#### SELECTED EXTRACT

Dollar sidelined against Europe but softening against the yen in AsiaThe Australian August Westpac Leading Index saw a rise of +0.3% in August to 5.6%. Westpac pointed out that the index has remained firmly above the long-term trend of 4.3% and has shown a clear recovery in economic growth from the July low which itself was still above the long term average. Westpac also commented that the results are in line with the government’s latest growth forecasts in which it raised the forecast of growth in the year to June 2008 to 4.25% from 3.75%. Consumer spending remains strong with employment growth and business investment still pointing to a sustained period of growth over the coming year.
From Japan the Tertiary Index saw a rise of +1.3% in August, above the forecast of +1.0%. A strong number was expected after the Niigata earthquake induced decline of -0.5% in July. The figure was also boosted by a very hot August which boosted consumer spending and does suggest a small degree of objectivity is required with two one-off factors boosting the underlying number.
The Ministry of Economy, Trade and Industry of course took the opportunity to highlight that “The tertiary index shows a firm trend, in line with developments in the overall economy, but we need to watch closely further developments because one high reading does not mean it will continue rising.”
For now the numbers are good but will not induce the BOJ to hike rates at this point. However, there are mixed signals and this was quickly highlighted with the release of a revision to the August Leading Indicator which was revised lower from 30% to 27.3% and thus still points to potential contraction in the economy. The coincident index which measures the current state of the economy was actually revised higher to 85% from 83.3% showing a more healthy state of the economy at this stage.

The following economic releases are due today:
September
Bank of England Minutes
U.K. Claimant Count Rate 2.6%
U.K. Jobless Claims Change - 4.0K
U.S. CPI (MoM) +0.2%
U.S. CPI (YoY) +2.8%
U.S. CPI Excl food & energy (MoM) +0.2%
U.S. CPI Excl food & energy (YoY) +2.1%
U.S Housing Starts 1283K
Building Permits 1288K

The FED’s Beige Book is due to be published

The first half of yesterday went well with the Dollar seeing a little more in the way of strength but the second half failed to the anticipated weakness. Now whether we are just seeing the pattern develop in a slightly slower manner or whether we are seeing an alternative pattern is still subject to debate. Whichever, I really can’t see the Dollar gaining too much further but the alternative pattern could actually open up the risk of a really boring few days with limited range trading.

########
#### DATA SHOWN

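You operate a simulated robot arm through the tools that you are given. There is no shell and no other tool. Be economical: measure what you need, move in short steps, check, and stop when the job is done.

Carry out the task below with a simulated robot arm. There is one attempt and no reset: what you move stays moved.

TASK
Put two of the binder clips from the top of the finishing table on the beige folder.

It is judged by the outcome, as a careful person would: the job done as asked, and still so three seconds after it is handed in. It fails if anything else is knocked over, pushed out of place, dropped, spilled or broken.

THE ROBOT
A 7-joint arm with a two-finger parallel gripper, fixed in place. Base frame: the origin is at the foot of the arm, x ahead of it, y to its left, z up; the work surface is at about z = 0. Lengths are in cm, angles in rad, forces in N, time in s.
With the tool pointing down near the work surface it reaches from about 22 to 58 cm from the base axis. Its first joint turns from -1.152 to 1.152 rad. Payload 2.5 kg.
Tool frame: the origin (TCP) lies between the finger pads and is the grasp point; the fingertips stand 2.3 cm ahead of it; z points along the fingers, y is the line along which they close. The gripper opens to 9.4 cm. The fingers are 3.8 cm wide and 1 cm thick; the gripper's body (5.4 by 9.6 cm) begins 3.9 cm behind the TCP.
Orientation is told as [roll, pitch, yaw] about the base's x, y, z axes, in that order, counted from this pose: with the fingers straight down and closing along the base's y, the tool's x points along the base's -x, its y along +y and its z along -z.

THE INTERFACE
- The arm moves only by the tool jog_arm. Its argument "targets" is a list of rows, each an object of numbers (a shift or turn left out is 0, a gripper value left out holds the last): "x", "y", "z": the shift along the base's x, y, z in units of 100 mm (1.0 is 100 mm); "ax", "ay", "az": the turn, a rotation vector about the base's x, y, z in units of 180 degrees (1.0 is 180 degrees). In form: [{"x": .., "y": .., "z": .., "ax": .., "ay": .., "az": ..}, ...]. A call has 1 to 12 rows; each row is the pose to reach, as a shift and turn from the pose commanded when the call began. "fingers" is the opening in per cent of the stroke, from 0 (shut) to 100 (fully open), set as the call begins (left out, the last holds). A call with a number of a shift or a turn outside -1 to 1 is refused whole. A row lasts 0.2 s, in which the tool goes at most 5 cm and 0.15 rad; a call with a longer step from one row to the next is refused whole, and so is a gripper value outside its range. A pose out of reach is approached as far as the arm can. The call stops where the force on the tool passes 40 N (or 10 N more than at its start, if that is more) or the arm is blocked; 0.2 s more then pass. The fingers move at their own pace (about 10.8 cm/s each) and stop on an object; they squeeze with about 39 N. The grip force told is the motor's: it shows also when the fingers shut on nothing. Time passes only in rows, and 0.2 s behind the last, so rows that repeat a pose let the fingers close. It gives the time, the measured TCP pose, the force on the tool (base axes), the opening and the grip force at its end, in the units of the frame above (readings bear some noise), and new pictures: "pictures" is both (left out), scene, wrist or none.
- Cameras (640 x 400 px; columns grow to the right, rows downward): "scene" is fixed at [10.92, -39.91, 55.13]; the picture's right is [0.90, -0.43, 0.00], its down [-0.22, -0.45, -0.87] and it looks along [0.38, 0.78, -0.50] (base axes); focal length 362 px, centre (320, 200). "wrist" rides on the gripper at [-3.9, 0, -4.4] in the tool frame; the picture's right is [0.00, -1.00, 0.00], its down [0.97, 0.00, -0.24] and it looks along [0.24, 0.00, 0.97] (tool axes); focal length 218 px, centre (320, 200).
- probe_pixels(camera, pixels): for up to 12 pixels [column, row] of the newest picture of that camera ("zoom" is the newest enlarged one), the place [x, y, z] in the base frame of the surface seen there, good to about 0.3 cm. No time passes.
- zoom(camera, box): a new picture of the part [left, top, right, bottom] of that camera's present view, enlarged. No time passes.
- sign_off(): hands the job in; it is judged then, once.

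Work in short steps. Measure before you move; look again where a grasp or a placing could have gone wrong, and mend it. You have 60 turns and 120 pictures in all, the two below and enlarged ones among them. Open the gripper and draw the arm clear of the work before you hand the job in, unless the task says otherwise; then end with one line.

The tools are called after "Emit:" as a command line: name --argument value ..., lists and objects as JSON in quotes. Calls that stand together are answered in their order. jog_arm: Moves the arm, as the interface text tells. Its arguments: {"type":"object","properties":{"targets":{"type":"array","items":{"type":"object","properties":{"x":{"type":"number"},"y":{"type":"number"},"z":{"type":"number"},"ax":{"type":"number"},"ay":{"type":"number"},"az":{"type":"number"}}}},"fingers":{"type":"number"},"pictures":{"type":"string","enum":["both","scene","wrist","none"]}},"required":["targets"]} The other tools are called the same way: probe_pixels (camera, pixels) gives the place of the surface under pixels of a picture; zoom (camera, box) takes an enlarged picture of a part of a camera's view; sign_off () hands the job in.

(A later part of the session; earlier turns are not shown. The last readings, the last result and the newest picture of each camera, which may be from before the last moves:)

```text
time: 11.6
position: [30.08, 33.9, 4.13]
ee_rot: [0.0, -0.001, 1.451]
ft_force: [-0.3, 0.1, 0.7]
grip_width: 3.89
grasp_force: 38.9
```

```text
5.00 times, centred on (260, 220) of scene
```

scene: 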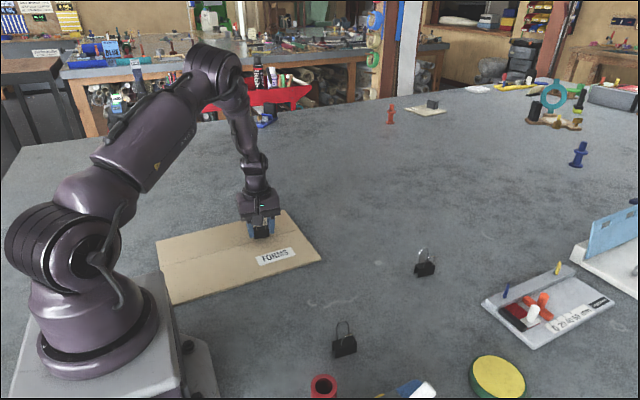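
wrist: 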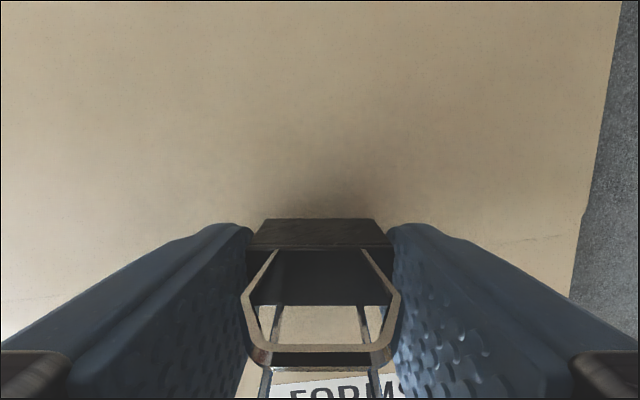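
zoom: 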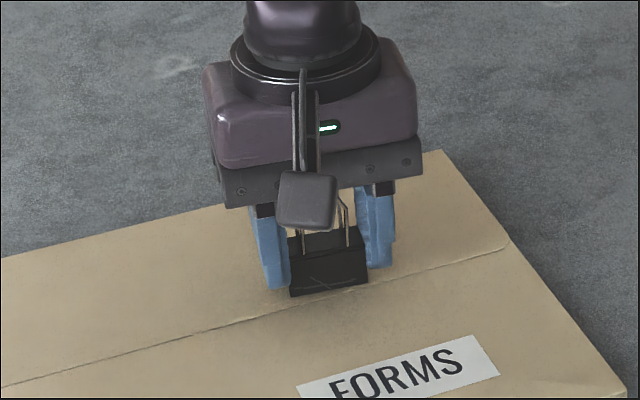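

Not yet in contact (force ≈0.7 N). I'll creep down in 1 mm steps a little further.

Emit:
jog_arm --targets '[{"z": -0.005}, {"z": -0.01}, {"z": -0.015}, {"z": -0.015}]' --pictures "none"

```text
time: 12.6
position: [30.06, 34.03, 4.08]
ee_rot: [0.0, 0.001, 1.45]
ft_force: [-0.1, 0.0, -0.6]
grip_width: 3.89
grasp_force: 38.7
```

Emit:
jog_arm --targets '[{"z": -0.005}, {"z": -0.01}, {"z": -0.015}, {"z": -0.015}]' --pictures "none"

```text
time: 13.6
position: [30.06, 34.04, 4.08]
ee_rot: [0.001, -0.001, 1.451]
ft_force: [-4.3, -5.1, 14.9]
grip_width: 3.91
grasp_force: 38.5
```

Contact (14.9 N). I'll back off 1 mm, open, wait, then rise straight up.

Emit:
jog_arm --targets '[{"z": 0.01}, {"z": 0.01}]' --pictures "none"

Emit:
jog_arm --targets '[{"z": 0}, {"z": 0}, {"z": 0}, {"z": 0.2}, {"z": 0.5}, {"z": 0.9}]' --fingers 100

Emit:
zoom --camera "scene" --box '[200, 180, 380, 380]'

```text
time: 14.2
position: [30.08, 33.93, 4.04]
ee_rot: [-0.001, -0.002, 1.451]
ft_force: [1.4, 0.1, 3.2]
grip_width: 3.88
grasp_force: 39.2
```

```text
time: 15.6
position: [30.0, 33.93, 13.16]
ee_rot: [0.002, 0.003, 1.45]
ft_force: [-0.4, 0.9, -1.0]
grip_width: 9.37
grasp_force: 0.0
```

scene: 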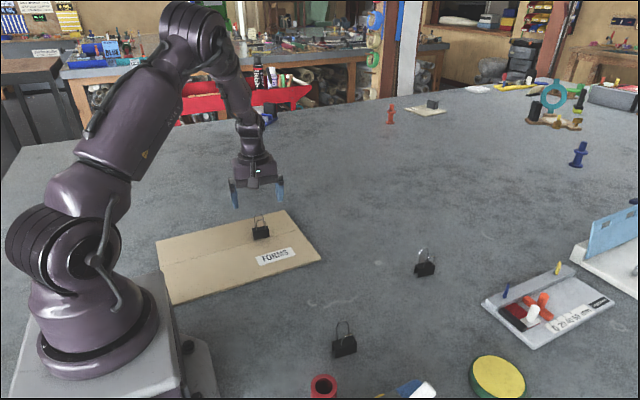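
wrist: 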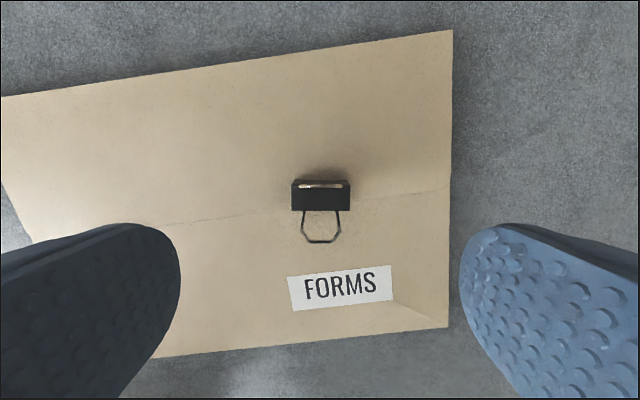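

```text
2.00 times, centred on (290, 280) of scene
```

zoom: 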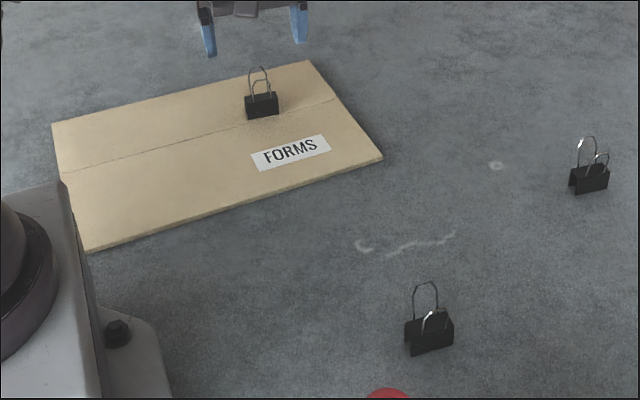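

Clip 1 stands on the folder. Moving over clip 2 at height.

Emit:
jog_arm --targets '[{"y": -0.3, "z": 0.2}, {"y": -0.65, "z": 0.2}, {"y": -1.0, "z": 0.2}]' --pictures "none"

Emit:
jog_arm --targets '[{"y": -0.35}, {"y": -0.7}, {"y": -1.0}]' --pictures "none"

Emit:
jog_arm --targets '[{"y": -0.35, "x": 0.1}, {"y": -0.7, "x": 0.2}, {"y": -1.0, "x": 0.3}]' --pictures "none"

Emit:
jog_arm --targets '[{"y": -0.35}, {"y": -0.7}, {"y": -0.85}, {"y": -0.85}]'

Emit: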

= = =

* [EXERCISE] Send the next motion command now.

########

Please copy out the portion of the selected extract from "For now the" to "at this stage." without changes.

* [WRITTEN SOLUTION]
For now the numbers are good but will not induce the BOJ to hike rates at this point. However, there are mixed signals and this was quickly highlighted with the release of a revision to the August Leading Indicator which was revised lower from 30% to 27.3% and thus still points to potential contraction in the economy. The coincident index which measures the current state of the economy was actually revised higher to 85% from 83.3% showing a more healthy state of the economy at this stage.